--- What to work on ---
[A] Give the stretch of the document that starts with "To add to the" and ends with "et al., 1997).", unchanged.
[B] Go on with the document that begins "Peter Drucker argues" from its last line.

--- Document ---
———
Peter Drucker argues that social entrepreneurs “...change the performance capacity of society” (Gendron, 1996, p. 37) while Henton et al. (1997) speak of ‘civic entrepreneurs’ as “...a new generation of leaders who forge new, powerfully productive linkages at the intersection of business, government, education and community” (p.1). Schulyer (1998) describes social entrepreneurs as “...individuals who have a vision for social change and who have the financial resources to support their ideas....who exhibit all the skills of successful business people as well as a powerful desire for social change” (p. 1). Boschee (1998) presents social entrepreneurs as “...non-profit executives who pay increased attention to market forces without losing sight of their underlying mission” (p. 1). Thompson et al. (2000) describe “...people who realize where there is an opportunity to satisfy some unmet need that the state welfare system will not or cannot meet, and who gather together the necessary resources (generally people, often volunteers, money and premises) and use these to ‘make a difference’”(p. 328).
To add to the confusion of these somewhat differing descriptions of social entrepreneurs, several other terms are currently also used to describe similar activities and initiatives, including, but not limited to: social purpose venture; community wealth venture; non-profit enterprise (Roberts Enterprise Development Fund, no date); venture philanthropy; caring capitalism; social enterprise (Cannon, 2000); and civic entrepreneurship (Henton et al., 1997).
In spite of the varying definitions of social entrepreneurship, one commonality emerges in almost every description: the ‘problem-solving nature’ of social entrepreneurship is prominent, and the corresponding emphasis on developing and implementing initiatives that produce measurable results in the form of changed social outcomes and/or impacts. For example, McLeod (1996) quotes one social entrepreneur who criticized his own organization’s earlier ineffective approach, noting they originally asked “...’how many people walked in the door’ rather than ‘how many people are better off for having walked in the door?” (p. 103).
———
--- Data extract ---
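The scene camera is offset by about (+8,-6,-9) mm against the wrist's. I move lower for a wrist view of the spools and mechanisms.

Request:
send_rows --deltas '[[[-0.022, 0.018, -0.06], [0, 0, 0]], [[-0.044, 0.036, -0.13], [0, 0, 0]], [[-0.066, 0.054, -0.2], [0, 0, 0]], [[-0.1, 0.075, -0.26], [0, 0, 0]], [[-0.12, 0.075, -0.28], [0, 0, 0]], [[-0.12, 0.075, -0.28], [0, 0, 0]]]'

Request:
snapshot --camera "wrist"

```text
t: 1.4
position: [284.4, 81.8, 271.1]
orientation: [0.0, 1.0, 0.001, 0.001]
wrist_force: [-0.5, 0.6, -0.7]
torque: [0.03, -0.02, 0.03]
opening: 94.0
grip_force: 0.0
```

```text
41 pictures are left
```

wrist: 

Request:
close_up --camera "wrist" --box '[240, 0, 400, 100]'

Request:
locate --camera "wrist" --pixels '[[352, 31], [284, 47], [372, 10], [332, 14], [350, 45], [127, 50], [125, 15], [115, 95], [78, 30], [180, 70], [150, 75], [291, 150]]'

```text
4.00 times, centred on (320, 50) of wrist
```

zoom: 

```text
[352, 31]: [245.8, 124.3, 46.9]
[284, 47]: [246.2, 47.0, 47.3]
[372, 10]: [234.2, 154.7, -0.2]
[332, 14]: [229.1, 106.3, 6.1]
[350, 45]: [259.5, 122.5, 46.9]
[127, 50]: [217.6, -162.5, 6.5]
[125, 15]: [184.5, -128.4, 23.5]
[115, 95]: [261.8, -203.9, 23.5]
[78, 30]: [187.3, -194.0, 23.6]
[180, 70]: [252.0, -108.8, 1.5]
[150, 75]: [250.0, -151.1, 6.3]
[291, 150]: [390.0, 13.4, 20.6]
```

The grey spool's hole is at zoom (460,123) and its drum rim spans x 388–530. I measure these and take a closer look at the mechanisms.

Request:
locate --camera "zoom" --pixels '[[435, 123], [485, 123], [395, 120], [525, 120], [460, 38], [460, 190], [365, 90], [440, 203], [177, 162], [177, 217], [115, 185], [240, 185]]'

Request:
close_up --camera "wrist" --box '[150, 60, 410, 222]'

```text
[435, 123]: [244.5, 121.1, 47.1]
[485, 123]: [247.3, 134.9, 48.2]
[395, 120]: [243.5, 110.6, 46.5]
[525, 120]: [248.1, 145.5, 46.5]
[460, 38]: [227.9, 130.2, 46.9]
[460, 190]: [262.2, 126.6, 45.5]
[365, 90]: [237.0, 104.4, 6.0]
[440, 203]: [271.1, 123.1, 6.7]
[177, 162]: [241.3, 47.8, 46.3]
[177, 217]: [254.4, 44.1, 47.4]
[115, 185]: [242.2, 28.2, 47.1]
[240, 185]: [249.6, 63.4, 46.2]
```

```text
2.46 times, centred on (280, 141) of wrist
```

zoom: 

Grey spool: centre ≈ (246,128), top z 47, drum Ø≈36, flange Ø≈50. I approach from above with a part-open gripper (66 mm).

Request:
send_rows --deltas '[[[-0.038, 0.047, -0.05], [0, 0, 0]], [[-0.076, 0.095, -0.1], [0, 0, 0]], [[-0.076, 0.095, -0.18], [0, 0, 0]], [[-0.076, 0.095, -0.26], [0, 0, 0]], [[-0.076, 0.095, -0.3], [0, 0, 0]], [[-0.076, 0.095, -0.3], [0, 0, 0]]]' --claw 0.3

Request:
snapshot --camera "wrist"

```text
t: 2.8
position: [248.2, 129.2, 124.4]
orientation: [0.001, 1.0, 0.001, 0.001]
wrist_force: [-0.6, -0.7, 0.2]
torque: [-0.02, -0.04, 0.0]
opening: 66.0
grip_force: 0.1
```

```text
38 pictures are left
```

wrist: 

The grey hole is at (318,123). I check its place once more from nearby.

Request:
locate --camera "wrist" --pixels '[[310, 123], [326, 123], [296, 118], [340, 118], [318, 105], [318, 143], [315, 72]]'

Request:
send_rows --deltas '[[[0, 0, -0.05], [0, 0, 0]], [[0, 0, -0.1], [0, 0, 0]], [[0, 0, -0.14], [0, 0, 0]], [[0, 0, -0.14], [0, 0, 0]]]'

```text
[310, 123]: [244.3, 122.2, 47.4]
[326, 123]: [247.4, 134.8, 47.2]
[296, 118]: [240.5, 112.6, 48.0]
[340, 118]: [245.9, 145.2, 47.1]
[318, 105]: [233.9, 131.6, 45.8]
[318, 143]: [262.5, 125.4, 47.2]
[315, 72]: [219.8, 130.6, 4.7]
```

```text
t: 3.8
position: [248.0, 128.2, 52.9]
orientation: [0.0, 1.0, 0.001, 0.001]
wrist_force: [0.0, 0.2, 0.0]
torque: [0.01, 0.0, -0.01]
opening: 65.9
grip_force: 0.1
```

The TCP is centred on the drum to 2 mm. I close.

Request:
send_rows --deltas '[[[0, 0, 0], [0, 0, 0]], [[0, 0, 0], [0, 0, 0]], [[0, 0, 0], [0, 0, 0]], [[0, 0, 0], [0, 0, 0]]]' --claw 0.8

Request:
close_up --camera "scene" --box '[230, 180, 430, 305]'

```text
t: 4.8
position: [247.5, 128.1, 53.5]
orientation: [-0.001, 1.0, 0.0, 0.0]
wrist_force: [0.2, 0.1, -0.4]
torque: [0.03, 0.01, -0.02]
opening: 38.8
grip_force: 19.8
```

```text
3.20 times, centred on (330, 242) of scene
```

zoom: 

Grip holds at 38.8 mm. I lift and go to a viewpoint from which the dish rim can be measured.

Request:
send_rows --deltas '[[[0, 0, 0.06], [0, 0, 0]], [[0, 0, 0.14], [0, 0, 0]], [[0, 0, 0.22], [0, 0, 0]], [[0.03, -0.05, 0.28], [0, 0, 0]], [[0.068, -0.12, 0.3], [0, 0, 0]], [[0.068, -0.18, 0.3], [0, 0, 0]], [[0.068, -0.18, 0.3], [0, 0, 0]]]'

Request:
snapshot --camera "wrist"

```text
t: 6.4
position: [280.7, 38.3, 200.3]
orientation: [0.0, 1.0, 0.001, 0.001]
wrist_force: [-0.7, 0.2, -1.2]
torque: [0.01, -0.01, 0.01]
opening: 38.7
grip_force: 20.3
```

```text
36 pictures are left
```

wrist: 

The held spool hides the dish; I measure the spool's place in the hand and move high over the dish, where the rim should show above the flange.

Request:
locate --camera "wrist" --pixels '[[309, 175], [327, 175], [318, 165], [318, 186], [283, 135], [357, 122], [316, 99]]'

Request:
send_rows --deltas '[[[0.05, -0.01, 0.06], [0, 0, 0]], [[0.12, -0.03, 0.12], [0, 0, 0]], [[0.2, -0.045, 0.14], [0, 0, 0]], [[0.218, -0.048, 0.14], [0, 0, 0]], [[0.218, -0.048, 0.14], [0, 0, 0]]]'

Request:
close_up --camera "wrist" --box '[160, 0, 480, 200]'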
———
--- Solved problems ---
[A]
To add to the confusion of these somewhat differing descriptions of social entrepreneurs, several other terms are currently also used to describe similar activities and initiatives, including, but not limited to: social purpose venture; community wealth venture; non-profit enterprise (Roberts Enterprise Development Fund, no date); venture philanthropy; caring capitalism; social enterprise (Cannon, 2000); and civic entrepreneurship (Henton et al., 1997).

[B]
In the literature overall, the main definitional debates are over the locus of social entrepreneurship. Many define it as bringing business expertise and market-based skills to the non-profit sector in order to help this sector become more efficient in providing and delivering these services (e.g., Reis, 1999). This category includes non-profits running small, for-profit businesses and channelling their earnings back into social service problems as well as non-profits adopting private sector management techniques in order to get more mileage out of existing resources” (McLeod, 1996, p.2). Boschee (1998) distinguishes between for-profit activities which serve to help offset an organizations’ costs, and what he calls ‘social purpose ventures’ whose primary purpose is to make a profit which can then be used for non-profit ventures.
Others define social entrepreneurship more broadly, and argue that social entrepreneurship can occur within the public, private or non-profit sectors, and is in essence a hybrid model involving both for-profit and non-profit activities as well as cross-sectoral collaboration. These definitions tend to put more emphasis on the ‘entrepreneurial’ nature of these activities and the creativity and innovation that entrepreneurs bring to solving social problems in unique ways rather than focussing on the social benefits such services can provide. This conceptualization suggests social entrepreneurship can take a variety of forms, including innovative not-for-profit ventures, social purpose business ventures (e.g., for-profit community development banks, and hybrid organizations mixing for-profit and not-for-profit activities (e.g., homeless shelters that start small businesses to train and employ their residents) (Dees, 1998).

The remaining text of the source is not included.